--- PAGE EXTRACT ---
+ + + + +

Though he was a keen photographer, Denny never produced much formal documentation of his subject. Instead, he preferred to broach it in a much more direct way. By transporting the natural world to the classroom, Denny brought an injection of life to his botany and zoology lectures that couldn’t be matched by any scientific diagram or Latin glossary. Eager to introduce his students to the sinew and gristle of the subjects they were learning about, he introduced a generation of scholars to nature at close range; with items ranging from serrated fangs to cod gills and dormouse knuckles. Rather than piece together the lifecycle of a salamander from a textbook, for example, Denny’s students were able to examine its whole development played out before their eyes: inanimate specimens pinned into painstaking rows of evolutionary order.

+ + + + +

--- INFORMATION SHOWN ---

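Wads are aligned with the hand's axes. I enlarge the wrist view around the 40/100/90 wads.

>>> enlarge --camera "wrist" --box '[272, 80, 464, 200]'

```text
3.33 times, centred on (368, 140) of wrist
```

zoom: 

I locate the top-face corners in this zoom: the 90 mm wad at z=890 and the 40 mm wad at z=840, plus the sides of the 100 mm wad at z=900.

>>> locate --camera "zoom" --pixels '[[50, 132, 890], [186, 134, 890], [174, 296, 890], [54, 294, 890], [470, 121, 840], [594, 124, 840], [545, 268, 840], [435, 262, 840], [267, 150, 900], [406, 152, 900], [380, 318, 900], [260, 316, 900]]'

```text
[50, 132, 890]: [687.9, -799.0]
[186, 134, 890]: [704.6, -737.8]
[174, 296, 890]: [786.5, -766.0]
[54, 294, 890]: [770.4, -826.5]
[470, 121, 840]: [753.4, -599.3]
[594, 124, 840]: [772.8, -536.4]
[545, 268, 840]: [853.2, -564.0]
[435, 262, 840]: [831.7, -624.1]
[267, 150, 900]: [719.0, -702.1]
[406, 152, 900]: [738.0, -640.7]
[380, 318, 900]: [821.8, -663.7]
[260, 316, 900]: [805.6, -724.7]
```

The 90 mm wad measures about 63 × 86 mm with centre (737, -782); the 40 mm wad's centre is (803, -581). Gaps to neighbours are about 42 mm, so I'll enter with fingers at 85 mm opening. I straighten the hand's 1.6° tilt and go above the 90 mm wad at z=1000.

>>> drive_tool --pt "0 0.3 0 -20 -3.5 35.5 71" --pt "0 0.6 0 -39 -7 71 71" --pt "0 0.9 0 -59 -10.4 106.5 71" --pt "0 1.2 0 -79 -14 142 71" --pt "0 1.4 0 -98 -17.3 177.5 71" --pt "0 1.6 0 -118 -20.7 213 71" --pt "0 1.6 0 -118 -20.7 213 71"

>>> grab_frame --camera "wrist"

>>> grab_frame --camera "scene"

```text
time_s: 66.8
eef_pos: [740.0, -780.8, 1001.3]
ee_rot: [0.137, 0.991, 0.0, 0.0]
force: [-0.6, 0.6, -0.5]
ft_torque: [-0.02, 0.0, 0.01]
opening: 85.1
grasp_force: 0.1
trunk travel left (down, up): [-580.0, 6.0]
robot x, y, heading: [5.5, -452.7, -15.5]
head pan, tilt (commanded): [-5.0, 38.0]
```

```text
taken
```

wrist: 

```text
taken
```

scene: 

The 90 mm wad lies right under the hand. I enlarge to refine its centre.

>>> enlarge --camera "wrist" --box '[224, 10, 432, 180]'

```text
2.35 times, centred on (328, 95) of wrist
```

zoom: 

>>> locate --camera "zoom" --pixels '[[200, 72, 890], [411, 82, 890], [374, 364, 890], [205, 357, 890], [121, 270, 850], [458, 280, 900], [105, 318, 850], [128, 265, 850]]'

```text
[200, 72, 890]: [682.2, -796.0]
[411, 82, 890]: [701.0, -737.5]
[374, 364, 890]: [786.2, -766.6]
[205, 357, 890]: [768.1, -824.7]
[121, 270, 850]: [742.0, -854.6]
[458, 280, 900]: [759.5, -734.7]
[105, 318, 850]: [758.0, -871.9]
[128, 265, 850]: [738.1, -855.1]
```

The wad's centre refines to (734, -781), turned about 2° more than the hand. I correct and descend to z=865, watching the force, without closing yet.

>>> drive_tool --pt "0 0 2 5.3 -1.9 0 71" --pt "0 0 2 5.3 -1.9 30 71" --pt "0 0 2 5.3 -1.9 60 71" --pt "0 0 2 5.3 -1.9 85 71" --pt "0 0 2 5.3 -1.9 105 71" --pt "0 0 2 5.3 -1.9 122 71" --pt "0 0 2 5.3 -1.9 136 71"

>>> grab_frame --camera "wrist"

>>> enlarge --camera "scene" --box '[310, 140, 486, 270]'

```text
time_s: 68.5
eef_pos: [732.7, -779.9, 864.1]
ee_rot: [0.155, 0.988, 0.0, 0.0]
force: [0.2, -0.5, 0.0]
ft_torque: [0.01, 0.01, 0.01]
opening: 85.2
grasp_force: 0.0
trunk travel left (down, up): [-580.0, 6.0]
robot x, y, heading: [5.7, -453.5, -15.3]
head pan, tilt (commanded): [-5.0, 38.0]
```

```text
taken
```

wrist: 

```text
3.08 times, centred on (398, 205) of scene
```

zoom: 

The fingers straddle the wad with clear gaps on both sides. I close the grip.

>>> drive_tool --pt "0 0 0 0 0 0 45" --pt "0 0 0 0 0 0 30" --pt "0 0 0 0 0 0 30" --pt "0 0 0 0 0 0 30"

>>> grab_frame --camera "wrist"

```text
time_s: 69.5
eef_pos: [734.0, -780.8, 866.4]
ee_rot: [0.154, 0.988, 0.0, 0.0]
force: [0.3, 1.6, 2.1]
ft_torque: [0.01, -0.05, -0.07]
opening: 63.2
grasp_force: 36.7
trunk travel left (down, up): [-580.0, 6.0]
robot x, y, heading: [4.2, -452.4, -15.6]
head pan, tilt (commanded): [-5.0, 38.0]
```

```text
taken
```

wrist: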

+ + + + +

--- YOUR GOAL ---
Transcribe the page extract beginning at "Though he was". Stop after "of evolutionary order.".

--- TASK OUTPUT ---
Though he was a keen photographer, Denny never produced much formal documentation of his subject. Instead, he preferred to broach it in a much more direct way. By transporting the natural world to the classroom, Denny brought an injection of life to his botany and zoology lectures that couldn’t be matched by any scientific diagram or Latin glossary. Eager to introduce his students to the sinew and gristle of the subjects they were learning about, he introduced a generation of scholars to nature at close range; with items ranging from serrated fangs to cod gills and dormouse knuckles. Rather than piece together the lifecycle of a salamander from a textbook, for example, Denny’s students were able to examine its whole development played out before their eyes: inanimate specimens pinned into painstaking rows of evolutionary order.